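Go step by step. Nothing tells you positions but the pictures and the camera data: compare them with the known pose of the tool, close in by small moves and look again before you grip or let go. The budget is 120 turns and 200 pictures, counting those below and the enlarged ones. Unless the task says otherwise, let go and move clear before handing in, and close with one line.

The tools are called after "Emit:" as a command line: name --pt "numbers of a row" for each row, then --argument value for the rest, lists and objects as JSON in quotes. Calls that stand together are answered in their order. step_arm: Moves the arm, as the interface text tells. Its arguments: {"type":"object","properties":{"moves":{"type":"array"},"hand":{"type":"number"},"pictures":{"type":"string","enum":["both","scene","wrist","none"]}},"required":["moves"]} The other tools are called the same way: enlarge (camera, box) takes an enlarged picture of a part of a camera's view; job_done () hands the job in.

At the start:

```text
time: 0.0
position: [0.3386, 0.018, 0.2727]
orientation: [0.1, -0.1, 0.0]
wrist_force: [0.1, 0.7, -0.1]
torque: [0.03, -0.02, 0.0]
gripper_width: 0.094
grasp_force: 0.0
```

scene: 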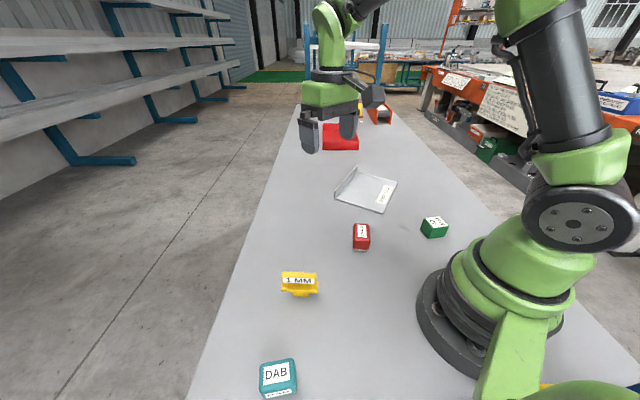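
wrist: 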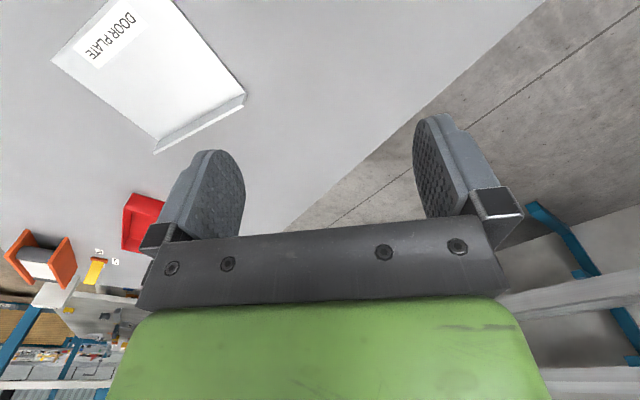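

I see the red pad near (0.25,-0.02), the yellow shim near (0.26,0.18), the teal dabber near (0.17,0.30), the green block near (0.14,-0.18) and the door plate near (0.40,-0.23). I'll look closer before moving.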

» **Provided passage**
But the palm oil industry has begun to follow a new trajectory: Much has been made of the work being done by the Roundtable on Sustainable Palm Oil (RSPO), a collaboration of all the major stakeholders dedicated to "the growth and use of sustainable oil palm products through credible global standards." But the 2007 Greenpeace report -- which focused attention on specific plantations and major consumer goods companies -- stated, "On-the-ground investigations by Greenpeace reveal that RSPO members are dependent on suppliers that are actively engaged in deforestation and the conversion of peatlands."
Quoting what it said was a "major food retailer" and member of RSPO, Greenpeace said the key issue was the inability of companies to trace the palm oil they used up the supply chain. "Consequently," said the report, "consumer companies who manufacture products using palm oil have virtually no way of knowing whether or not the palm oil they are using is from rainforest destruction and conversion of peatlands."
Greenpeace also conducted a number of high-profile media campaigns aimed at specific companies, many of which responded positively. But its agreement with Nestlé was the most far-reaching. With the help of The Forest Trust (TFT), Nestlé developed a plan, just two months after it began talks with Greenpeace, to identify and remove any companies in its supply chain with links to deforestation, including Sinar Mas Agro Resources and Technology (SMART), one of the largest palm-oil companies in Indonesia. The agreement was so complete and reached with such speed that Greenpeace was caught off guard, confessing online that it "didn't expect Nestlé to come up with such a comprehensive 'zero deforestation' policy so quickly." It was, Nestlé announced, "the first time that any company has made such a commitment."
The speed with which the agreement was reached is a tribute to all involved: Nestlé, Greenpeace and TFT, which played the role of "intermediary/'interpreter,'" says TFT executive director, Scott Poynton. "Without that role," adds Poynton, "the agreement would either have taken much longer to gestate or possibly never have emerged at all. And without strong implementation in the field, the Greenpeace campaign would likely have started again very quickly."
This June, Greenpeace once more announced its astonishment that Golden Agri-Resources (GAR), the owner of SMART, "is leading the way in what could be the starting point for the palm oil industry to phase out deforestation," a result, Greenpeace said, that was "unthinkable" just two years earlier.

» **Complete the following**
**A)** I need one stretch of the provided passage verbatim, from "This June, Greenpeace" to "two years earlier.".
**B)** Add the next paragraphs of the provided passage.

» **Exercise results**
**A)**
This June, Greenpeace once more announced its astonishment that Golden Agri-Resources (GAR), the owner of SMART, "is leading the way in what could be the starting point for the palm oil industry to phase out deforestation," a result, Greenpeace said, that was "unthinkable" just two years earlier.

**B)**
The new program is an outgrowth of the Forest Conservation Policy (FCP) GAR introduced in 2011. Working with both Greenpeace and The Forest Trust (TFT) GAR has launched what TFT calls "the first practical, scientifically robust and cost-effective methodology for defining and identifying areas of high conservation value." In consultation with the government, local communities, industry experts and other relevant stakeholders, GAR is now working to avoid any development of High Carbon Stock (HCS) or High Conservation Value (HCV) forests or peatlands.
Forest certification is advancing sustainability on two fronts: The Forest Stewardship Council (FSC) offers a globally accepted certification program based on a set of principles and criteria related to forest management. For Indonesian timber companies, acquiring FSC certification serves two critical functions. It provides objective proof of a company's sustainable forest management both to the government and to high-value customers; and it provides a mechanism for working out the often-complicated relationship between the company and the local community.
The importance of this second function, explains TNC's Hurd, is that it ensures a company's ability to operate. The timber companies, says Hurd, "can handle a bunch of activists in Jakarta screaming and yelling about the forestry. What they can't handle is a bunch of communities that protest in strong and potentially violent ways." Over the years, for instance, communities enraged by logging on disputed land have blockaded logging roads, vandalized company machinery or otherwise interfered with company operations.
As part of the FSC certification process, timber companies have to identify High Conservation Value Forests (HCVF), and since a forest can earn HCVF status for cultural as well as strictly environmental reasons, the FSC process offers the companies a tool for negotiating agreements with local communities about where the company will and will not harvest timber. In this way, a commercial pressure -- the demand for certified sustainable wood -- helps companies resolve the daunting problems of land tenure.
Working to improve the regulatory environment: In a recent survey by the Soegeng Sarjadi Syndicate, 80% of Indonesians believe that their nation can become a superpower. This national sentiment reflects "Indonesia's long-held intention to play an active role in international diplomacy," says Endy Bayuni, senior editor of the Jakarta Post.
To realize its global aspirations, Indonesia has, says the East Asia Forum, "taken consistent steps to rebuild its international image since emerging from the political turmoil of 1998--1999. The country has focused on re-establishing its leadership role within ASEAN, and has demonstrated a desire to assume a global role by promoting itself as the world's third-largest democracy, largest moderate Muslim-majority country, and as a 'bridge-builder' and a 'problem-solver' in the wider global community."
Keenly aware that its reputation for deforestation tarnishes its image as a problem-solver, not to mention the negative effect deforestation has on the country's long-term economic development, the Indonesian government has begun to tackle the tangle of often conflicting regulations that has hobbled its efforts at land use management. One notable accomplishment was the enactment in 2009 of a national Timber Legality Verification System (SVLK). SVLK assures other countries that Indonesia's own laws are being followed, and that timber and other forestry products leaving the country are certified as legal and traceable to their points of origin.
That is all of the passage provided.